I think you’re absolutely right about it being particularly healthy and ideal to switch the Indian drinkers away from their milk/sugar black teas. Truth is, as you know, black tea has lots of health benefits as well – it’s the addition of milk/cream and sugar that detracts from this otherwise healthy beverage. I realize this is the same issue that the British have. Perhaps the next generation can be introduced to high quality black teas which stand alone quite nicely. I do realize that changing the culture around tea can be challenging and that an introduction to a new tea into an exciting culture -such as pu’er- might be a good way to go. Once the masses come to enjoy the taste of pu’er, they might be more inclined to experiment with their black tea without adding anything. Us humans are indeed creatures of habit and old habits are slow to die.

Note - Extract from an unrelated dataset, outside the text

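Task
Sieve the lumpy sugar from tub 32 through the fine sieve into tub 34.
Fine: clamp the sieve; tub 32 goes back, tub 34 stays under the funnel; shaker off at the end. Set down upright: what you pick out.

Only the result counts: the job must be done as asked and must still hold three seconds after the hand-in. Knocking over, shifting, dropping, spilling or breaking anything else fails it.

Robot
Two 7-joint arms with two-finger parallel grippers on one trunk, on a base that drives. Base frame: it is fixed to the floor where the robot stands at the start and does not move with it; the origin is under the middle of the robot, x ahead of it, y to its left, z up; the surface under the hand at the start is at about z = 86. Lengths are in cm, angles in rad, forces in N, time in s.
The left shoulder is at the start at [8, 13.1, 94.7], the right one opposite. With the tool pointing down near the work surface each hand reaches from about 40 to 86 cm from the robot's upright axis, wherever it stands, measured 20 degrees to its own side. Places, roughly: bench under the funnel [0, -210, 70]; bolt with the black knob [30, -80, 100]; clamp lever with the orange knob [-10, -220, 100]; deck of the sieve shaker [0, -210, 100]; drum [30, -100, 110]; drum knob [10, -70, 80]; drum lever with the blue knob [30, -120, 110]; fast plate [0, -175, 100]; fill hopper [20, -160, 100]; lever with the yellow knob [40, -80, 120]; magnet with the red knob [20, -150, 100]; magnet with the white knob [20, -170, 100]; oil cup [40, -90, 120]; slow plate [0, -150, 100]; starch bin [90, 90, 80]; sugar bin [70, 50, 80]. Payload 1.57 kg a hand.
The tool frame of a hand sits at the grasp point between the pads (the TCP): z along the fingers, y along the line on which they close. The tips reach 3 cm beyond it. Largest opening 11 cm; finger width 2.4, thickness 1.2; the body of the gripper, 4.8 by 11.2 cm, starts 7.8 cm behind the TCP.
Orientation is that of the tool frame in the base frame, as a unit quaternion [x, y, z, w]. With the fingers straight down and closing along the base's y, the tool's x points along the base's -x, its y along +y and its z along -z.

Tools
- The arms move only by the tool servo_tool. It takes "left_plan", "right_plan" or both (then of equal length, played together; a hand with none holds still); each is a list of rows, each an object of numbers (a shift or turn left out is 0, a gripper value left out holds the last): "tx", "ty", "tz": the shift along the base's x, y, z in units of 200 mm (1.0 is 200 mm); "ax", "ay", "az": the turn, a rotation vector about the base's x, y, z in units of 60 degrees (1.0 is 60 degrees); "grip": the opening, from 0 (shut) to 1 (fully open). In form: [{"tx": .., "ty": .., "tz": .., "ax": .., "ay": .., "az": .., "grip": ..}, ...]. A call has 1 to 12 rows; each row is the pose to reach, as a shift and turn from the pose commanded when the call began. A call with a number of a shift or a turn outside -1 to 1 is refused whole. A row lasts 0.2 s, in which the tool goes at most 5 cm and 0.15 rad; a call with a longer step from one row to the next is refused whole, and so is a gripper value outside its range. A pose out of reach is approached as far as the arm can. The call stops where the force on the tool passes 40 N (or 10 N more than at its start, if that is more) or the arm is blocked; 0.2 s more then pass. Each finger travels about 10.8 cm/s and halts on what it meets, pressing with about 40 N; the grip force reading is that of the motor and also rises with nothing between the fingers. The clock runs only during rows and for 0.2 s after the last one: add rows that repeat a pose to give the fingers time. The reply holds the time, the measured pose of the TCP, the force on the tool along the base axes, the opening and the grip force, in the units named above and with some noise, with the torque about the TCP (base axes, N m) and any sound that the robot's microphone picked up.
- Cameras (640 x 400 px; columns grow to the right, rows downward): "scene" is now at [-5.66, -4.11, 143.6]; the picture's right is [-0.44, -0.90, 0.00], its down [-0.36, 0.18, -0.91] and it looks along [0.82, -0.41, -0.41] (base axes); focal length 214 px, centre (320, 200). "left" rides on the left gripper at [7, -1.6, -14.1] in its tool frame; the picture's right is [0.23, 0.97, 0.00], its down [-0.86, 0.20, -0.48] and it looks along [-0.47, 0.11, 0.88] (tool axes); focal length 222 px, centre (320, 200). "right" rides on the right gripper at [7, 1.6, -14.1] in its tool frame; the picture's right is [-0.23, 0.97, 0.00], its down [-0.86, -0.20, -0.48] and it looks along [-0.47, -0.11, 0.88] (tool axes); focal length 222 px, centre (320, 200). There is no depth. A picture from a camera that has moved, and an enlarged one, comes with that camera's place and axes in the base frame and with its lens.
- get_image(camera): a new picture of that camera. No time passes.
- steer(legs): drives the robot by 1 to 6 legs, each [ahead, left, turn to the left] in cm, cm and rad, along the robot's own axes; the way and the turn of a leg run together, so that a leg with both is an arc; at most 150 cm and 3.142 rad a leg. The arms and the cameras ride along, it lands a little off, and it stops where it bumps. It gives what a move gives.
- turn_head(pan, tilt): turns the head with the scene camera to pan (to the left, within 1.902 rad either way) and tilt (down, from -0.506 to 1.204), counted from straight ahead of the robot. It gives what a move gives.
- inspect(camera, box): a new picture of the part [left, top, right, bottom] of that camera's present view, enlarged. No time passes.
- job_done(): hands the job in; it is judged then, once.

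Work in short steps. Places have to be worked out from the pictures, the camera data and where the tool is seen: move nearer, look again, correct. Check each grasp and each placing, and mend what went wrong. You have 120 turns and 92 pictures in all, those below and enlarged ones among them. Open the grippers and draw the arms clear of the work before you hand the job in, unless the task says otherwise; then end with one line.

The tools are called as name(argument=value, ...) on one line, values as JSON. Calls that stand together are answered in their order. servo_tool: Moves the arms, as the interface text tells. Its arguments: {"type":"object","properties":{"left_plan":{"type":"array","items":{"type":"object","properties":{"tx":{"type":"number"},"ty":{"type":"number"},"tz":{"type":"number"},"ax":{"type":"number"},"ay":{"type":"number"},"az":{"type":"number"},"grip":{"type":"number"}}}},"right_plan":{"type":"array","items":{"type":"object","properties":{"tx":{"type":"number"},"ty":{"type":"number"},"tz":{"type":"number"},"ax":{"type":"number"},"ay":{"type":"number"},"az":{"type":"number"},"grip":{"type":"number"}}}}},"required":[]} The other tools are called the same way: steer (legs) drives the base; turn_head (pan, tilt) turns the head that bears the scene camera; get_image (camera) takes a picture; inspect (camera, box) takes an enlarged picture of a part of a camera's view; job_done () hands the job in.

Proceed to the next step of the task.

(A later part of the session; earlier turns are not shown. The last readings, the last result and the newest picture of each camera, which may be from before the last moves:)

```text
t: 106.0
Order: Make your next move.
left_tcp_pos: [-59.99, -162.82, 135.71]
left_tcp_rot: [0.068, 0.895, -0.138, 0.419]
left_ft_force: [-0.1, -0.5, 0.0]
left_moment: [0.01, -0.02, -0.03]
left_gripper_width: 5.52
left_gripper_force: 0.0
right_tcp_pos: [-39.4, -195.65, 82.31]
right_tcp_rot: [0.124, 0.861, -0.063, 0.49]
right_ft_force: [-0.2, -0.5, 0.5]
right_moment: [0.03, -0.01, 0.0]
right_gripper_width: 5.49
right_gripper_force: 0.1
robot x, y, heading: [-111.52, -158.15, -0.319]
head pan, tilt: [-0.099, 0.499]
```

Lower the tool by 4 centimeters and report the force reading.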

I had attended the Chinese tea convention in Beijing many years ago. The vendors didn’t speak or understand English so the event was quite disappointing for me. It sounds like many changes have been made and that current tea related conventions in China are more accessible and geared to English speaking foreigners. Have a wonderful time at the World Tea Expo in Vegas. They do a wonderful job of creating an outstanding industry event.
So nice to have spent time with you, Rajiv, at the World Tea Expo, and yes, even nicer to hear of your new love for pu’er and how much better you are feeling since drinking it!